■ Given data:
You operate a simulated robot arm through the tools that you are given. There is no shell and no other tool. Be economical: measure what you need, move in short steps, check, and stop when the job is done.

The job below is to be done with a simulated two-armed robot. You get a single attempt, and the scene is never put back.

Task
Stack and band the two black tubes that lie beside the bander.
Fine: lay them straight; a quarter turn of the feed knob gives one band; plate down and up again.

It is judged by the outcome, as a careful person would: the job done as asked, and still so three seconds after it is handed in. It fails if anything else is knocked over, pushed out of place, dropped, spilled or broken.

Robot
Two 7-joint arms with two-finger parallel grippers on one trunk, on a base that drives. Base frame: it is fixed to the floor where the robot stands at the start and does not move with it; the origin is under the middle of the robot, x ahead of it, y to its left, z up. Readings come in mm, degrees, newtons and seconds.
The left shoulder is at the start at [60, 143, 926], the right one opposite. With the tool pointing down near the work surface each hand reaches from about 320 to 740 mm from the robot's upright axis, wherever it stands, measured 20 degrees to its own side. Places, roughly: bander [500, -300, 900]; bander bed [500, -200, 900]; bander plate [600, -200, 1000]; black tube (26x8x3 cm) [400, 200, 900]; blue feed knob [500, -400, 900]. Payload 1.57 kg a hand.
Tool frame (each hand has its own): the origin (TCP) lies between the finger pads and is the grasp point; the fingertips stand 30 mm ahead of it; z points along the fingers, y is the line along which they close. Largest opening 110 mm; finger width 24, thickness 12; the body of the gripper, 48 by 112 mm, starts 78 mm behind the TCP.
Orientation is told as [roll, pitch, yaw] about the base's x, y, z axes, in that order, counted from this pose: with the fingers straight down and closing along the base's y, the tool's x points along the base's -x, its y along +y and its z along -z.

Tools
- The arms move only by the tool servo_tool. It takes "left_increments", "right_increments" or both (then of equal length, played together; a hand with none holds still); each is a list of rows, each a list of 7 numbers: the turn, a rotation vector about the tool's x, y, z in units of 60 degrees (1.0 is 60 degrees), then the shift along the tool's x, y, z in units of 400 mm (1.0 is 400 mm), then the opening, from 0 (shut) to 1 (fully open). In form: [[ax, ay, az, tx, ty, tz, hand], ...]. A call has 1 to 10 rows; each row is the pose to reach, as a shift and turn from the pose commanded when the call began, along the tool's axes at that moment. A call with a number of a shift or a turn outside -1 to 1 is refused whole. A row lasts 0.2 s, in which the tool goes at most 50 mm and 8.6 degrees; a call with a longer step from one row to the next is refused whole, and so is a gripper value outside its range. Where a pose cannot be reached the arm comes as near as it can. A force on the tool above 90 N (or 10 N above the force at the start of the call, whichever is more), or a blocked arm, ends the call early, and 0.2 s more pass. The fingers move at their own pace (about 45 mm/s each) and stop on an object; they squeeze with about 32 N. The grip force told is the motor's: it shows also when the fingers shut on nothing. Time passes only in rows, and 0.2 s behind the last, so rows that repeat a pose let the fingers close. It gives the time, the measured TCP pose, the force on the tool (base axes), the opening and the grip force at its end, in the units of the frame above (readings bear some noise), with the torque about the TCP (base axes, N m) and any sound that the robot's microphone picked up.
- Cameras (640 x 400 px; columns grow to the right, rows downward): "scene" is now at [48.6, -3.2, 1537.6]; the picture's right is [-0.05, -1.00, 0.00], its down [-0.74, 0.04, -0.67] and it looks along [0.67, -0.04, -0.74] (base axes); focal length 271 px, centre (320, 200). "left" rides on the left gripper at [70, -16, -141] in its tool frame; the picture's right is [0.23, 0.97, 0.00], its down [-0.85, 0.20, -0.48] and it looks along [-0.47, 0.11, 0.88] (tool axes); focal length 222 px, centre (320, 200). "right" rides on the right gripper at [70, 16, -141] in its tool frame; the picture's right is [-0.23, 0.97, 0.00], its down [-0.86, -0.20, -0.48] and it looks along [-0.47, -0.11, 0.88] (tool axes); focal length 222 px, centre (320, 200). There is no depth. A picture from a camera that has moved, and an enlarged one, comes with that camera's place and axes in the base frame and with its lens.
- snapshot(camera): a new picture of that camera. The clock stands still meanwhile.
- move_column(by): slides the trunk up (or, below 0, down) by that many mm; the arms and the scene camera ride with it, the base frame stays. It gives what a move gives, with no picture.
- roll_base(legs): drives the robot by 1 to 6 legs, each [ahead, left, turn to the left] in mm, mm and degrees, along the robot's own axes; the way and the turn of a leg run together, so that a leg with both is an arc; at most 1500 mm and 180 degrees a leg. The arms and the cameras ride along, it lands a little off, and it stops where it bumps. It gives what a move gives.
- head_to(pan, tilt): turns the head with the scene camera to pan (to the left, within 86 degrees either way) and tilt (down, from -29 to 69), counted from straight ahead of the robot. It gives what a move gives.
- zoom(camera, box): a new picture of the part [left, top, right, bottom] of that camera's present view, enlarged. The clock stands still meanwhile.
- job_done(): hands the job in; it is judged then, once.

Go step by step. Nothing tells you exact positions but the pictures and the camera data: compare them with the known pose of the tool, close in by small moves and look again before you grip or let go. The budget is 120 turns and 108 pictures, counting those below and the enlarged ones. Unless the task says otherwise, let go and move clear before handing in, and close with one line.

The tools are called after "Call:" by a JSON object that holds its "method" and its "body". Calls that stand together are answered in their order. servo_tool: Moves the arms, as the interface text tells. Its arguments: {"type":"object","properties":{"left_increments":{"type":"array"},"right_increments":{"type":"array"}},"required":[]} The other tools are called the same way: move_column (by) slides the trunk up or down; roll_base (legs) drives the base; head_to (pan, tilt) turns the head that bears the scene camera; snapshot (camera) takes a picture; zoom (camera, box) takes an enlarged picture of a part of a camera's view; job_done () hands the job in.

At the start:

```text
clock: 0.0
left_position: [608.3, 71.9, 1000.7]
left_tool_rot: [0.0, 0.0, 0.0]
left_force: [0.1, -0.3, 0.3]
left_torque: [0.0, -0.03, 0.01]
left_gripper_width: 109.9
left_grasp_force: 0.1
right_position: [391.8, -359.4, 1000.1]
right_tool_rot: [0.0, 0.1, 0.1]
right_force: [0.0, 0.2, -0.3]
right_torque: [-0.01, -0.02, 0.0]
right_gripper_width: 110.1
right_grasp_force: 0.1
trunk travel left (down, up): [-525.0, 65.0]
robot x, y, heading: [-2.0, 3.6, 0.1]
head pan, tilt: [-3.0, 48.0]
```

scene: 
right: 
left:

■ Exercise objective:
Give back the whole listing exactly as it reads. Format the lines as a JSON array of strings and drop empty lines.

■ Output of the task:
[
  "You operate a simulated robot arm through the tools that you are given. There is no shell and no other tool. Be economical: measure what you need, move in short steps, check, and stop when the job is done.",
  "The job below is to be done with a simulated two-armed robot. You get a single attempt, and the scene is never put back.",
  "Task",
  "Stack and band the two black tubes that lie beside the bander.",
  "Fine: lay them straight; a quarter turn of the feed knob gives one band; plate down and up again.",
  "It is judged by the outcome, as a careful person would: the job done as asked, and still so three seconds after it is handed in. It fails if anything else is knocked over, pushed out of place, dropped, spilled or broken.",
  "Robot",
  "Two 7-joint arms with two-finger parallel grippers on one trunk, on a base that drives. Base frame: it is fixed to the floor where the robot stands at the start and does not move with it; the origin is under the middle of the robot, x ahead of it, y to its left, z up. Readings come in mm, degrees, newtons and seconds.",
  "The left shoulder is at the start at [60, 143, 926], the right one opposite. With the tool pointing down near the work surface each hand reaches from about 320 to 740 mm from the robot's upright axis, wherever it stands, measured 20 degrees to its own side. Places, roughly: bander [500, -300, 900]; bander bed [500, -200, 900]; bander plate [600, -200, 1000]; black tube (26x8x3 cm) [400, 200, 900]; blue feed knob [500, -400, 900]. Payload 1.57 kg a hand.",
  "Tool frame (each hand has its own): the origin (TCP) lies between the finger pads and is the grasp point; the fingertips stand 30 mm ahead of it; z points along the fingers, y is the line along which they close. Largest opening 110 mm; finger width 24, thickness 12; the body of the gripper, 48 by 112 mm, starts 78 mm behind the TCP.",
  "Orientation is told as [roll, pitch, yaw] about the base's x, y, z axes, in that order, counted from this pose: with the fingers straight down and closing along the base's y, the tool's x points along the base's -x, its y along +y and its z along -z.",
  "Tools",
  "- The arms move only by the tool servo_tool. It takes \"left_increments\", \"right_increments\" or both (then of equal length, played together; a hand with none holds still); each is a list of rows, each a list of 7 numbers: the turn, a rotation vector about the tool's x, y, z in units of 60 degrees (1.0 is 60 degrees), then the shift along the tool's x, y, z in units of 400 mm (1.0 is 400 mm), then the opening, from 0 (shut) to 1 (fully open). In form: [[ax, ay, az, tx, ty, tz, hand], ...]. A call has 1 to 10 rows; each row is the pose to reach, as a shift and turn from the pose commanded when the call began, along the tool's axes at that moment. A call with a number of a shift or a turn outside -1 to 1 is refused whole. A row lasts 0.2 s, in which the tool goes at most 50 mm and 8.6 degrees; a call with a longer step from one row to the next is refused whole, and so is a gripper value outside its range. Where a pose cannot be reached the arm comes as near as it can. A force on the tool above 90 N (or 10 N above the force at the start of the call, whichever is more), or a blocked arm, ends the call early, and 0.2 s more pass. The fingers move at their own pace (about 45 mm/s each) and stop on an object; they squeeze with about 32 N. The grip force told is the motor's: it shows also when the fingers shut on nothing. Time passes only in rows, and 0.2 s behind the last, so rows that repeat a pose let the fingers close. It gives the time, the measured TCP pose, the force on the tool (base axes), the opening and the grip force at its end, in the units of the frame above (readings bear some noise), with the torque about the TCP (base axes, N m) and any sound that the robot's microphone picked up.",
  "- Cameras (640 x 400 px; columns grow to the right, rows downward): \"scene\" is now at [48.6, -3.2, 1537.6]; the picture's right is [-0.05, -1.00, 0.00], its down [-0.74, 0.04, -0.67] and it looks along [0.67, -0.04, -0.74] (base axes); focal length 271 px, centre (320, 200). \"left\" rides on the left gripper at [70, -16, -141] in its tool frame; the picture's right is [0.23, 0.97, 0.00], its down [-0.85, 0.20, -0.48] and it looks along [-0.47, 0.11, 0.88] (tool axes); focal length 222 px, centre (320, 200). \"right\" rides on the right gripper at [70, 16, -141] in its tool frame; the picture's right is [-0.23, 0.97, 0.00], its down [-0.86, -0.20, -0.48] and it looks along [-0.47, -0.11, 0.88] (tool axes); focal length 222 px, centre (320, 200). There is no depth. A picture from a camera that has moved, and an enlarged one, comes with that camera's place and axes in the base frame and with its lens.",
  "- snapshot(camera): a new picture of that camera. The clock stands still meanwhile.",
  "- move_column(by): slides the trunk up (or, below 0, down) by that many mm; the arms and the scene camera ride with it, the base frame stays. It gives what a move gives, with no picture.",
  "- roll_base(legs): drives the robot by 1 to 6 legs, each [ahead, left, turn to the left] in mm, mm and degrees, along the robot's own axes; the way and the turn of a leg run together, so that a leg with both is an arc; at most 1500 mm and 180 degrees a leg. The arms and the cameras ride along, it lands a little off, and it stops where it bumps. It gives what a move gives.",
  "- head_to(pan, tilt): turns the head with the scene camera to pan (to the left, within 86 degrees either way) and tilt (down, from -29 to 69), counted from straight ahead of the robot. It gives what a move gives.",
  "- zoom(camera, box): a new picture of the part [left, top, right, bottom] of that camera's present view, enlarged. The clock stands still meanwhile.",
  "- job_done(): hands the job in; it is judged then, once.",
  "Go step by step. Nothing tells you exact positions but the pictures and the camera data: compare them with the known pose of the tool, close in by small moves and look again before you grip or let go. The budget is 120 turns and 108 pictures, counting those below and the enlarged ones. Unless the task says otherwise, let go and move clear before handing in, and close with one line.",
  "The tools are called after \"Call:\" by a JSON object that holds its \"method\" and its \"body\". Calls that stand together are answered in their order. servo_tool: Moves the arms, as the interface text tells. Its arguments: {\"type\":\"object\",\"properties\":{\"left_increments\":{\"type\":\"array\"},\"right_increments\":{\"type\":\"array\"}},\"required\":[]} The other tools are called the same way: move_column (by) slides the trunk up or down; roll_base (legs) drives the base; head_to (pan, tilt) turns the head that bears the scene camera; snapshot (camera) takes a picture; zoom (camera, box) takes an enlarged picture of a part of a camera's view; job_done () hands the job in.",
  "At the start:",
  "```text",
  "clock: 0.0",
  "left_position: [608.3, 71.9, 1000.7]",
  "left_tool_rot: [0.0, 0.0, 0.0]",
  "left_force: [0.1, -0.3, 0.3]",
  "left_torque: [0.0, -0.03, 0.01]",
  "left_gripper_width: 109.9",
  "left_grasp_force: 0.1",
  "right_position: [391.8, -359.4, 1000.1]",
  "right_tool_rot: [0.0, 0.1, 0.1]",
  "right_force: [0.0, 0.2, -0.3]",
  "right_torque: [-0.01, -0.02, 0.0]",
  "right_gripper_width: 110.1",
  "right_grasp_force: 0.1",
  "trunk travel left (down, up): [-525.0, 65.0]",
  "robot x, y, heading: [-2.0, 3.6, 0.1]",
  "head pan, tilt: [-3.0, 48.0]",
  "```",
  "scene: ",
  "right: ",
  "left:"
]